Euler's identity in matrix form

Question

I assume everyone is familiar with the famous mathematical identity due to L. Euler:

$$ e^{i \, \pi} + 1 = 0,$$ where $i^2 = -1$ and $e$ is the base of natural logarithms. I was wondering if this identity can be extended in a natural way to squared matrices as follows:

$$ e^{i \, \mathbf{\Pi}} + \mathbf{I} = \mathbf{0}, $$ where $\mathbf{\Pi} = \pi \, \mathbf{I}$, $\mathbf{I}$ is the $n\times n$ identity matrix, $\mathbf{0}$ is the $n\times n$ null matrix and now $e^\square$ stands for matrix exponentiation. I was able to check this identity for some small values of $n$, i.e., 2, 4, 10, etc. with the help of Mathematica. Is applying the definition of matrix exponential the way to prove this identity? Indeed, the identity tells us:

$$ \sum_{t=0}^\infty \frac{(i \pi \, \mathbf{I})^t}{t!} + \mathbf{I} = \mathbf{I} \sum_{t=0}^\infty \frac{(i \pi )^t}{t!} + \mathbf{I} = e^{i \pi} \mathbf{I} + \mathbf{I} = (e^{i \pi} + 1) \, \mathbf{I} = 0 \, \mathbf{I} = \mathbf{0},$$ where I have made use of: $\mathbf{I}^k = \mathbf{I}$, $k \in \mathbb{N} \cup \{0\}$, the definition of $e^x$ and the distributive property of matrix multiplication. Is my approach correct? Furthermore, has it any application?

Cheers!

Answer 1

Perhaps more interesting, in the matrix context, is that if you look at $2 \times 2 $ matrices of the form $$ \begin{bmatrix} a & -b \\ b & a \end{bmatrix} $$ then they are in 1-1 correspondence with complex numbers, where $a + b\mathbf i$ corresponds to the matrix I've just written. Furthermore, addition of complex numbers and addition of matrices match under this correspondence, and so do multiplication of complex numbers and matrix multiplication.

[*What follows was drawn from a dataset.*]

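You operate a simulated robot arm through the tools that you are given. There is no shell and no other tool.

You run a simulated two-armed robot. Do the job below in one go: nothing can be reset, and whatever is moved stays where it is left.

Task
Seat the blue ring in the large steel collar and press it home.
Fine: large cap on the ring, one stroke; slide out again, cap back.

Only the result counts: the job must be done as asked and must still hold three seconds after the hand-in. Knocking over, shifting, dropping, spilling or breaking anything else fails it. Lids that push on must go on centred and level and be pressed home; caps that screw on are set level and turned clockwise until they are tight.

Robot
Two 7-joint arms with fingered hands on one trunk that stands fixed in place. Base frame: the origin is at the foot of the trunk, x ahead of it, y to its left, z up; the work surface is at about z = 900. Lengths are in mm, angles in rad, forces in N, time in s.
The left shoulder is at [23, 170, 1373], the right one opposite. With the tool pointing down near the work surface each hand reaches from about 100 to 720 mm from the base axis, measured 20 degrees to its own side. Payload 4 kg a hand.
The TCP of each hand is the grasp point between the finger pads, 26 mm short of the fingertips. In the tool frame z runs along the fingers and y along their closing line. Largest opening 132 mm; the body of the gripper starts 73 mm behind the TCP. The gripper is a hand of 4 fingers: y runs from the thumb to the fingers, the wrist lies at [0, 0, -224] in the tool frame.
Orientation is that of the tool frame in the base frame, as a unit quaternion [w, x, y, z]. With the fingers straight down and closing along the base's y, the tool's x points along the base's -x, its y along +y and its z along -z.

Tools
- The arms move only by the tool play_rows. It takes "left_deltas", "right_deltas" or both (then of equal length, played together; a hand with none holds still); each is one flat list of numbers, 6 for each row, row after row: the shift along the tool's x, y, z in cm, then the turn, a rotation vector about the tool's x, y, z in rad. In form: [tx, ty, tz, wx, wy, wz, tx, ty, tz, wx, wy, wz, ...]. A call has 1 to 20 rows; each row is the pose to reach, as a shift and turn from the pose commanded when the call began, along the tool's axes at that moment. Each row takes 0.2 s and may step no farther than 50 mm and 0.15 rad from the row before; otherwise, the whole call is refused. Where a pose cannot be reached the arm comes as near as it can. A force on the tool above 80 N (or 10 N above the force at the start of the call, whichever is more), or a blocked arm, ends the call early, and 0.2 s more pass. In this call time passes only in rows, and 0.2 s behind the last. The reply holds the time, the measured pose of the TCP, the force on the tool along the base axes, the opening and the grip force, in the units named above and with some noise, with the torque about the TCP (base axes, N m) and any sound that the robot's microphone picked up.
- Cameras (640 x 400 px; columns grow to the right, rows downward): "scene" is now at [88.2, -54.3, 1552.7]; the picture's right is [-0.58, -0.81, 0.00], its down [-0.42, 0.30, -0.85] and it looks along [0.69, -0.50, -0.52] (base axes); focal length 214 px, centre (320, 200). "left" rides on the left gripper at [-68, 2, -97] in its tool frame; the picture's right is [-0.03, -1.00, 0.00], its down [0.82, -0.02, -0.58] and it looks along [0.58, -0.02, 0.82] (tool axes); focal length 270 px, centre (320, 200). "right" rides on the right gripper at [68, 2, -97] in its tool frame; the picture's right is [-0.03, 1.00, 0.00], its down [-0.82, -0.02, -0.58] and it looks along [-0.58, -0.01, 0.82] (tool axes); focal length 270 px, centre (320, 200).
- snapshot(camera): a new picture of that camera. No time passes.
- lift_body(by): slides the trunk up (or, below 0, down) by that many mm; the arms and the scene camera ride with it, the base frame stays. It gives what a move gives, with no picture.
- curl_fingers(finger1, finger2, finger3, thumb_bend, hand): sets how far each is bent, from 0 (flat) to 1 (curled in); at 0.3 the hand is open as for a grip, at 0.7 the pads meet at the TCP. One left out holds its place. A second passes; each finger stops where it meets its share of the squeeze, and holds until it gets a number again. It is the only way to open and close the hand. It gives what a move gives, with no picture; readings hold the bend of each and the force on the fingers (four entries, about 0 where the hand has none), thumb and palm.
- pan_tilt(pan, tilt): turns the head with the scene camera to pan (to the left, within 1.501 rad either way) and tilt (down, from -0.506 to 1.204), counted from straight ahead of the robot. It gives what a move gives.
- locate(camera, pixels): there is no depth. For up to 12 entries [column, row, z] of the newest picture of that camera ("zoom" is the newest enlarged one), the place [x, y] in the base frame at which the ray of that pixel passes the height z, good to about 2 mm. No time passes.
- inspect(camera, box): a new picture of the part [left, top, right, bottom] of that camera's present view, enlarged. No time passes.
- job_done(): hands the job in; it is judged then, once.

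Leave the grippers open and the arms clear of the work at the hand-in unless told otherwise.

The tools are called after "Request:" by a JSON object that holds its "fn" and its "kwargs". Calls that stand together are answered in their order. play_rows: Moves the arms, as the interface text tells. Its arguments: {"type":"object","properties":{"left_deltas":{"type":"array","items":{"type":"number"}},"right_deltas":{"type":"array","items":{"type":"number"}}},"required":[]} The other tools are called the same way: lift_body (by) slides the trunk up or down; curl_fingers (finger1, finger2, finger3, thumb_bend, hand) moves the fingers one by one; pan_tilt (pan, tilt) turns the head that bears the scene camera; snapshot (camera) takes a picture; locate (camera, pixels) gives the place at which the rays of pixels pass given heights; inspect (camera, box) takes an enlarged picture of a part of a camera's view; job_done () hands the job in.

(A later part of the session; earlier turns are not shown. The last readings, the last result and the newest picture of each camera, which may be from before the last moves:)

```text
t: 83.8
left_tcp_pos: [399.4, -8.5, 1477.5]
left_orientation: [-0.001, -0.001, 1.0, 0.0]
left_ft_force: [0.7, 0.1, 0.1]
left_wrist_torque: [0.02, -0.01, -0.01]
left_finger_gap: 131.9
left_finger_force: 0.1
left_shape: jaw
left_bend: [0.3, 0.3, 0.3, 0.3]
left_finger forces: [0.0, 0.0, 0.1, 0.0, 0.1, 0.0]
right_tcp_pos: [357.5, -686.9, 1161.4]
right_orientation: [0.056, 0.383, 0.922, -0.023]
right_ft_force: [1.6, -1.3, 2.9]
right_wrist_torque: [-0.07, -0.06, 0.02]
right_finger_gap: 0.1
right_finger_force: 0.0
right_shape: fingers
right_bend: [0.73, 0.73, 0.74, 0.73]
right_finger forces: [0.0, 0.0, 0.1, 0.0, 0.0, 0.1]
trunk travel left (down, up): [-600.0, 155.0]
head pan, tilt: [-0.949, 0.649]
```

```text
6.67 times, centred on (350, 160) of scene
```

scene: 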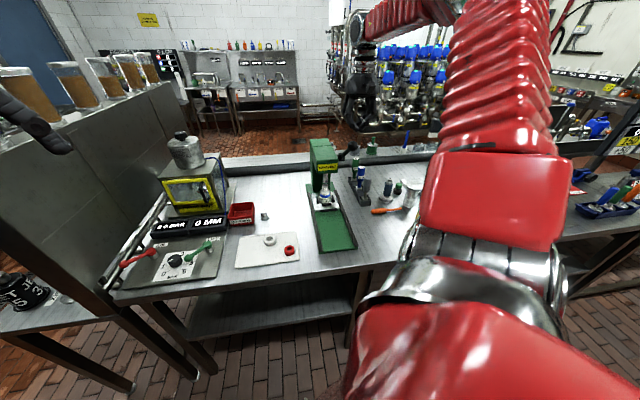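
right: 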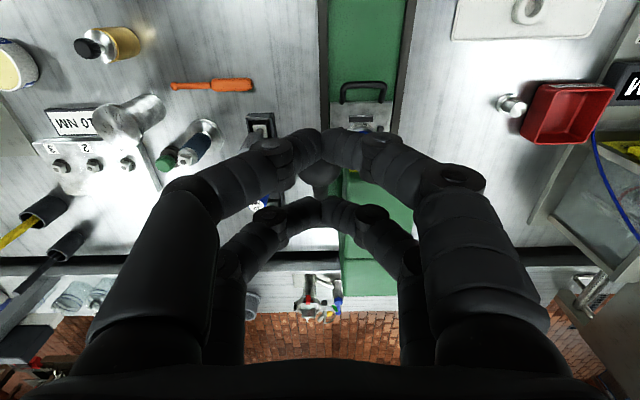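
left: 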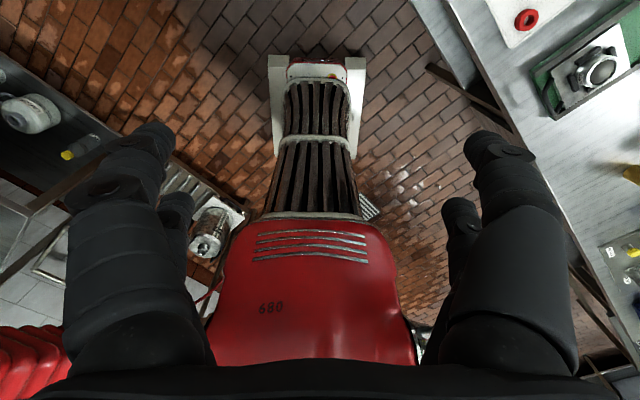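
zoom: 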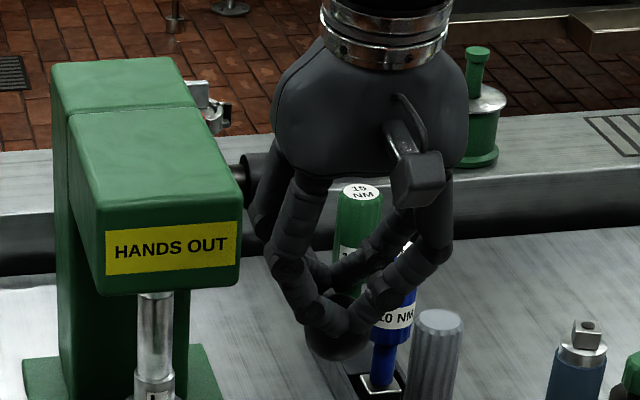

In other words, you could simply declare that this set of matrices is $\mathbf C$, since it has all the properties that $\mathbf C$ is supposed to have.

The nice thing is that the element $\mathbf i \in \mathbf C$ corresponds to the matrix $$ \mathbf {M_i} = \begin{bmatrix} 0 & -1 \\ 1 & 0 \end{bmatrix} $$ (whose square is, indeed, the negative identity). You can then use matrix exponential to verify that $$\exp(\pi \mathbf {M_i}) = -\mathbf I,$$ as you'd expect, and this might be regarded as a kind of proof of Euler's identity.

Answer 2

The rotation matrix in $\mathbb{R}^2$ can be written as \begin{equation} R(\theta)=\left(\begin{matrix} \cos\theta & -\sin\theta \\ \sin\theta & \cos\theta\\ \end{matrix}\right)=\cos\theta \left(\begin{matrix} 1 & 0 \\ 0 & 1\\ \end{matrix}\right)+\sin\theta\left(\begin{matrix} 0 & -1\\ 1 & 0\\ \end{matrix}\right). \end{equation} If we denote \begin{equation} I=\left(\begin{matrix} 1 & 0\\ 0 & 1\\ \end{matrix}\right),~\mathbb{I}=\left(\begin{matrix} 0 & -1\\ 1 & 0\\ \end{matrix}\right), \end{equation} it is easy to check that $$I^2=I, I\mathbb{I}=\mathbb{I}I=\mathbb{I}, \mathbb{I}^2=-I,$$ and

\begin{eqnarray} e^{\mathbb{I}θ}&=&I+\mathbb{I}θ+\frac{1}{2!}(\mathbb{I}θ)^2+\frac{1}{3!}(\mathbb{I}θ)^3+\frac{1}{4!}(\mathbb{I}θ)^4+\frac{1}{5!}(\mathbb{I}θ)^5+\ldots\\ &=&\left(1-\frac{1}{2!}θ^2+\frac{1}{4!}θ^4-\ldots\right)I+\left(θ-\frac{1}{3!}θ^3+\frac{1}{5!}θ^5+\ldots\right)\mathbb{I}\\ &=&\cos\theta I+\sin\theta\mathbb{I} \end{eqnarray} or, $$e^{\mathbb{I}θ}=R(\theta).$$

Text Reference

Stillwell, J. Naive Lie Theory, Undergraduate Texts in Mathematics, Springer, 2008.

Answer 3

Yes, this matrix exponential analogue is exactly correct, and it verifies that $e^{i\pi}+1=0$, in this matrix setting, but it is not in itself an axiomatic proof of $e^{i\Pi}+I=0$.

I.e. it is correct, but it relies entirely on the fact that $e^{i\pi}+1=0$.

Very interesting and nice result though!